ALMOST everyone agrees there is a problem with the regulator of agricultural and veterinary chemicals, the Australian Pesticides and Veterinary Medicines Authority (APVMA).
The crop chemical and veterinary medicines companies have been unhappy for some years. Many of them deal with similar regulators around the world and are well aware of the APVMA’s declining performance.
Whereas they once rated it as among the best in the OECD world, they now consider it one of the worst, something I described back in June.
But an increasing list of people and groups also acknowledge there is a problem.
These include farmer organisations, key people in both the government and opposition, plus certain staff at the Authority itself.
And although there are two processes underway that are intended to improve things, one addressing the issue of cost recovery and the other aimed at cutting red tape and improving efficiency and effectiveness, many doubt either will make much difference.
Signs so far are certainly not encouraging. The second draft of proposed changes to the governing legislation, the Agricultural Chemicals Legislation Amendment Bill 2012, has drawn criticism from many quarters.

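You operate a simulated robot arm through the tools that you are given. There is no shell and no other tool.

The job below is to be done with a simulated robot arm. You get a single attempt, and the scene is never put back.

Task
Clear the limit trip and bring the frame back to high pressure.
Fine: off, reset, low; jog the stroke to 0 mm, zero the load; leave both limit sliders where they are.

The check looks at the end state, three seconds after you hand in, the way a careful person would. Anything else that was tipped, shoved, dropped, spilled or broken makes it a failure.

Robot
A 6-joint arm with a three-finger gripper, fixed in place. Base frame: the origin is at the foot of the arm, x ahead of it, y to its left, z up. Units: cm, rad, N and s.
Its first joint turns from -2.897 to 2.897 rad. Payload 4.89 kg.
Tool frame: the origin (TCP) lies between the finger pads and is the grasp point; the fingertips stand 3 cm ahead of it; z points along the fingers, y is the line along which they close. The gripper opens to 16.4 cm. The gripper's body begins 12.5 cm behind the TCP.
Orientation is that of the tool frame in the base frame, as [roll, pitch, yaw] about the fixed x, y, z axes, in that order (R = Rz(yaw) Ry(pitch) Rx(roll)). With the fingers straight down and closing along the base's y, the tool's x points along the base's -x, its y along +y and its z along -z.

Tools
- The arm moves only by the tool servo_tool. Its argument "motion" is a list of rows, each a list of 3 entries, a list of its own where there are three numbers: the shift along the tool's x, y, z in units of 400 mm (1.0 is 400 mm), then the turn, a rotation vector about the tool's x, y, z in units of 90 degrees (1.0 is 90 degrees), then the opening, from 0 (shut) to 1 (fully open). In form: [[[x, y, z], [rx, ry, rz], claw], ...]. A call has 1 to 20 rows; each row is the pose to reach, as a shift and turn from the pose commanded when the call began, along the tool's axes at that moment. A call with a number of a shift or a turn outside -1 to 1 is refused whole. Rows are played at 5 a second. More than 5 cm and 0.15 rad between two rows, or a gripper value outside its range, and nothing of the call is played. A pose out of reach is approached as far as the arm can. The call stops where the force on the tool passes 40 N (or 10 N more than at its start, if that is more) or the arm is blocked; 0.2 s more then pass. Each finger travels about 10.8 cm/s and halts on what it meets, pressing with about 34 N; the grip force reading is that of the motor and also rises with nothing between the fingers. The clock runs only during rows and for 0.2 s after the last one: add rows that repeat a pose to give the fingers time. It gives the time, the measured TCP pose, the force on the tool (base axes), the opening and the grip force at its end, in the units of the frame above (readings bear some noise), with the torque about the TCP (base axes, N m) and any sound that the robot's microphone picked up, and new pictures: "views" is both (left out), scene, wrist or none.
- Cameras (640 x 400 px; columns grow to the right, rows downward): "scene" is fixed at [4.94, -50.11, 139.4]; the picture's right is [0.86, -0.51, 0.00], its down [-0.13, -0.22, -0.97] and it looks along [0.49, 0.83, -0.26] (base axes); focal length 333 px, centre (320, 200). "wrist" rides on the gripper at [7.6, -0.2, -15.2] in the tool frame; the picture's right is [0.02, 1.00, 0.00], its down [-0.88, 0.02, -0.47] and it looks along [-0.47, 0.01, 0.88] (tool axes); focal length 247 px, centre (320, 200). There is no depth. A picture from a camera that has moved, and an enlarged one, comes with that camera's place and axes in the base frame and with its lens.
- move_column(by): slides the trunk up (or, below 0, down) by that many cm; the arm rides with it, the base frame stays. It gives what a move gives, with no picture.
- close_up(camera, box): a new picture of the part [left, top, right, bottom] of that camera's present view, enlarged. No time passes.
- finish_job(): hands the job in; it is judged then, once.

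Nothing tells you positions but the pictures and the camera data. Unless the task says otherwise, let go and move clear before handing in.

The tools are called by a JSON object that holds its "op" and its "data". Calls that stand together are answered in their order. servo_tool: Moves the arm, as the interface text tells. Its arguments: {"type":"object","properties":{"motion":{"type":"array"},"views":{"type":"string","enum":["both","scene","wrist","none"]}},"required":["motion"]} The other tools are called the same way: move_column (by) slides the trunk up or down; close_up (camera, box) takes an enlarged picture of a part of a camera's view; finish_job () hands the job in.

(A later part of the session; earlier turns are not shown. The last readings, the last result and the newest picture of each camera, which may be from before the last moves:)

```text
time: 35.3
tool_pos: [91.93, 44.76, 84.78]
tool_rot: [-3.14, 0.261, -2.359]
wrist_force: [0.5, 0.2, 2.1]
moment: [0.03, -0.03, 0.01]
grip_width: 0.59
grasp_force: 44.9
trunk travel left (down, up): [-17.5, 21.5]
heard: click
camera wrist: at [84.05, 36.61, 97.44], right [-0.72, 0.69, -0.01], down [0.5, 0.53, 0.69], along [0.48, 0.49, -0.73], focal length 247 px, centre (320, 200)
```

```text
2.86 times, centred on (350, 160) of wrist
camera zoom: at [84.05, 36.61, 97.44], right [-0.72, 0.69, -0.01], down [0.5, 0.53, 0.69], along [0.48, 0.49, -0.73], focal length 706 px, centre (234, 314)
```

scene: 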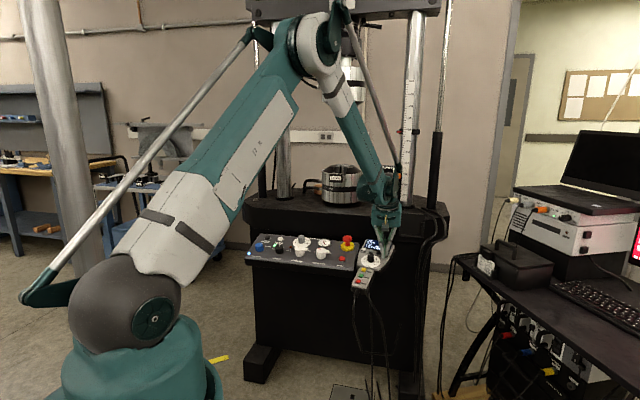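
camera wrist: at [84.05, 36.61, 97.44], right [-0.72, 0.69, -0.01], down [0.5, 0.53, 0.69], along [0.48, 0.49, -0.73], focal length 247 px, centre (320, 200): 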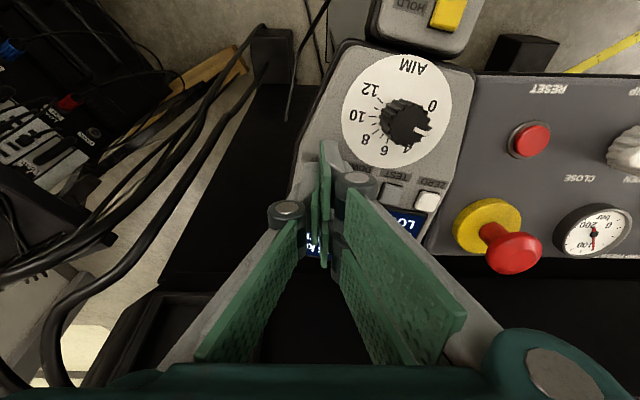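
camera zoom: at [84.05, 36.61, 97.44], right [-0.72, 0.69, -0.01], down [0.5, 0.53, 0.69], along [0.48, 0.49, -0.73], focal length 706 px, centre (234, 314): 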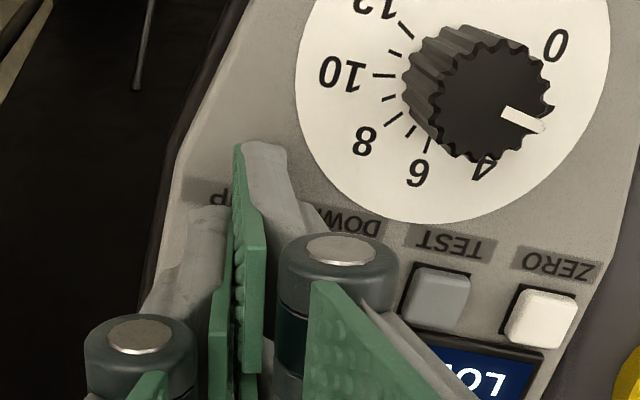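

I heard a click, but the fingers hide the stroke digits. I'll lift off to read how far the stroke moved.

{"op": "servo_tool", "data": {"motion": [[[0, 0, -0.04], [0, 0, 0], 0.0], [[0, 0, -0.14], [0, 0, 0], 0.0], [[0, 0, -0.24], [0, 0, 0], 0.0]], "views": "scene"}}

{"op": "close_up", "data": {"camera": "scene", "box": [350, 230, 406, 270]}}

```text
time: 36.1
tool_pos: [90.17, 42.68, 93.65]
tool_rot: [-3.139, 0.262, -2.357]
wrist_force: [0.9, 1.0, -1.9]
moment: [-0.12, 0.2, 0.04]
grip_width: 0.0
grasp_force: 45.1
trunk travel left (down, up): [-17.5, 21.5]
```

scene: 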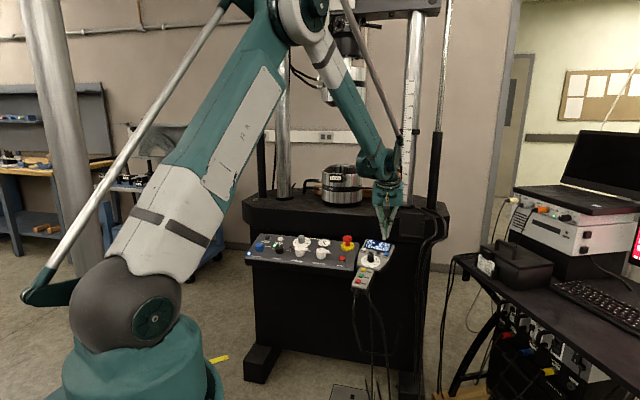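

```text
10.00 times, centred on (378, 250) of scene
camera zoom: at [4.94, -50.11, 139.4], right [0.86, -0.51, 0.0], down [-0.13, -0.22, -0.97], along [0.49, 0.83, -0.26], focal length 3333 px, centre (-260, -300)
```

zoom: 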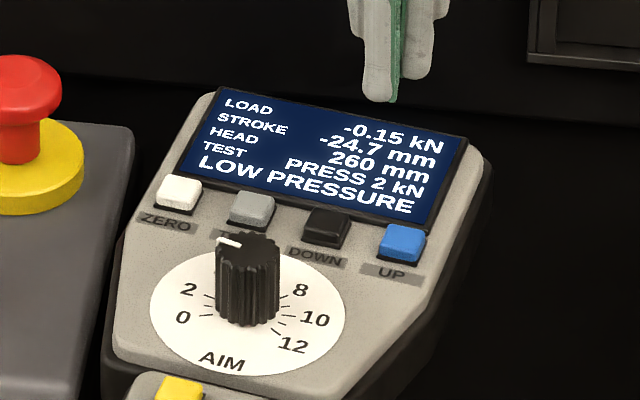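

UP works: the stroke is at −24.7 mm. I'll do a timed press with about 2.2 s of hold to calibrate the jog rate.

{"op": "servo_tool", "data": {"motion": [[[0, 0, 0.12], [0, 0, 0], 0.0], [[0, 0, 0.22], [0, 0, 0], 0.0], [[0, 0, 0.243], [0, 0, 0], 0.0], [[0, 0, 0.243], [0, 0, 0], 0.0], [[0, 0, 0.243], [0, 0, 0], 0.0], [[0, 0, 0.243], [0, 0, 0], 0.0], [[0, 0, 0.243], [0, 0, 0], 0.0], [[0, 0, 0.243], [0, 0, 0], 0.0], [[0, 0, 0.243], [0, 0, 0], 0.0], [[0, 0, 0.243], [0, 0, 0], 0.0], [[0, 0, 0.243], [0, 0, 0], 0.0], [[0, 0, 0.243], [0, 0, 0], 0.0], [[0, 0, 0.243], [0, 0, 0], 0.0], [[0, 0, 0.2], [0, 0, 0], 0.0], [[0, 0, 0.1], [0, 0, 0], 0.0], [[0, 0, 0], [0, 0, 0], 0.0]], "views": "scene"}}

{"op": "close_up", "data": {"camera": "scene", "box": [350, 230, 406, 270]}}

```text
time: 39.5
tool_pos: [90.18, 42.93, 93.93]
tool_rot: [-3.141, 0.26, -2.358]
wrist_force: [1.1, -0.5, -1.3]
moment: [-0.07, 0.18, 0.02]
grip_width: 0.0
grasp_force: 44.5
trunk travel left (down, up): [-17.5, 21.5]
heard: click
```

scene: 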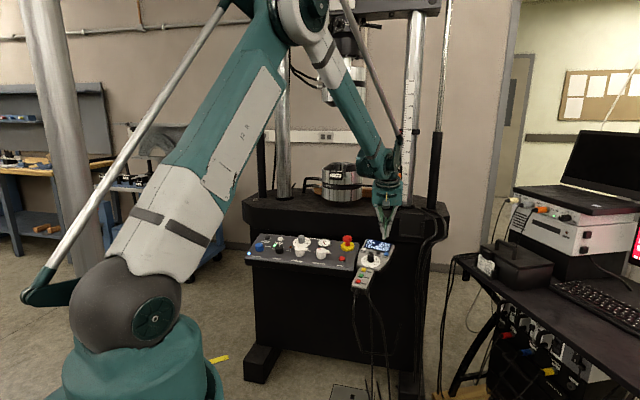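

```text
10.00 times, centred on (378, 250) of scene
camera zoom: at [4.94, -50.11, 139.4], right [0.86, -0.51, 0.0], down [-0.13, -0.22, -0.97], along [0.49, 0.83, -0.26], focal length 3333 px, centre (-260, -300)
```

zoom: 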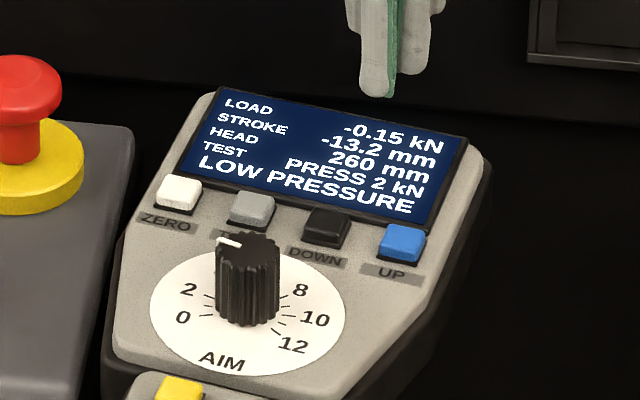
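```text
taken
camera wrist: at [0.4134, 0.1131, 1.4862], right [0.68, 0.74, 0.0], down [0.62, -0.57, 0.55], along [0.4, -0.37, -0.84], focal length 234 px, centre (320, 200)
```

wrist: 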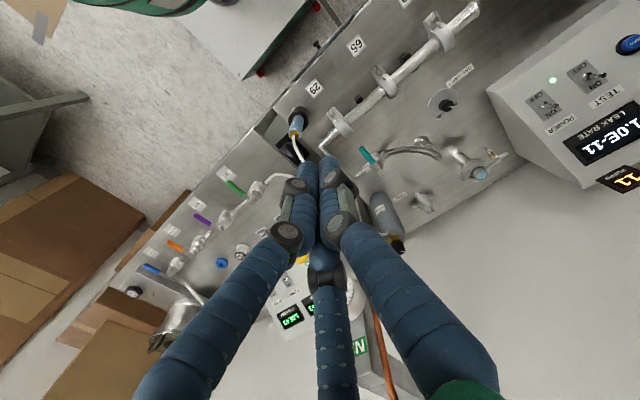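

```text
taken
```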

Among them, the crop chemical industry association CropLife has expressed disappointment that an opportunity for reform has been missed, pointing out that of the 287 pages of amendments proposed, “not one single rule process or regulation” has been removed. Rather, several new ones have been added.
It argues that the additional functions and processes are likely to further hinder efficiency and deliver no beneficial health, safety or environmental outcomes, and suggests the promise of reduced red tape and greater efficiency and effectiveness are merely cover for a political policy agenda.
It also points out that there has been no analysis of expected costs and benefits, which obviously makes predicted improvements in effectiveness and efficiency difficult to take seriously.
On cost recovery, agricultural and veterinary chemical suppliers are concerned at the proposal for the APVMA to be fully funded from charges and levies despite the fact that some of the Authority’s activities have no regulatory component and its functions and responsibilities are set to be significantly expanded. This is contrary to the government’s own cost recovery guidelines.
This would probably be less of an issue if the APVMA was considered to be doing a good job at delivering value for money in its core functions. But almost nobody thinks that any more. Moreover, industry proposals to introduce incentives for the organisation to lift its game by emphasising fee for service contingent on performance have been ignored.
The performance of the APVMA is particularly important to Australia’s farmers and of more than passing interest to the state government agriculture departments that advise them. Access to modern chemicals at competitive prices underwrites their ability to compete internationally. A lack of modern chemicals or being compelled to pay higher prices obviously places them at a disadvantage.
Examples of this are anthelmintics for sheep and cattle and herbicides for crops. As worms and weeds develop resistance to existing products, which is not only inevitable but tends to be relatively swift in Australia, new products must be introduced if livestock and crop production are not to suffer.
A study by Deloitte Access Economics has shown a strong link between the efficiency of the APVMA and the efficiency of Australia’s primary producers. It found that if the regulation of agvet chemicals is conducted in a manner that is $8 million per annum less efficient than it could otherwise be, it reduces aggregate output by $21 million per annum. Allowing for income flows overseas, the impact on the living standards of Australians (GNP) is a reduction of $18 million.
Eight million dollars is the amount of increased funding being sought under the proposed new cost recovery scheme.
It is now clear that what the APVMA requires is a major change in culture, from one that is grossly cautious and risk averse to one motivated to deliver more to the agricultural community than it costs. The question is, how can that be achieved?
It obviously starts with a new chief executive, although it goes well beyond that. Indeed, it could be argued the current drawn-out process of appointing a new incumbent is symptomatic of the wider problem.
But even when a new chief executive is appointed, and even assuming he or she is motivated to make a real difference, his or her boss will continue to be a politician, generally a Minister. And as most people know well, the main priority of politicians is to avoid mistakes and controversies. The risk averse culture starts at the top.
It wasn’t always that way. Until 2006 the chief executive reported to a Board with representatives from state governments, farmers and chemical companies. Every month the CEO and senior management reported on performance against objectives and received policy direction. The Board chairman, not the chief executive, had primary contact with the Minister.
That changed as a result of the Uhrig Review, which recommended Commonwealth statutory authorities lacking full autonomy adopt “executive management” rather than a board.
At the time I predicted it would not end well because it amounted to taxation without representation, in a small way increasing the tyranny of government.
Quite simply, it removes any incentive to meet the expectations of those who pay the bills.
If the government really wants the APVMA to change its culture and return to the days when it was highly regarded, an obvious starting point would be to reinstate the board system of governance.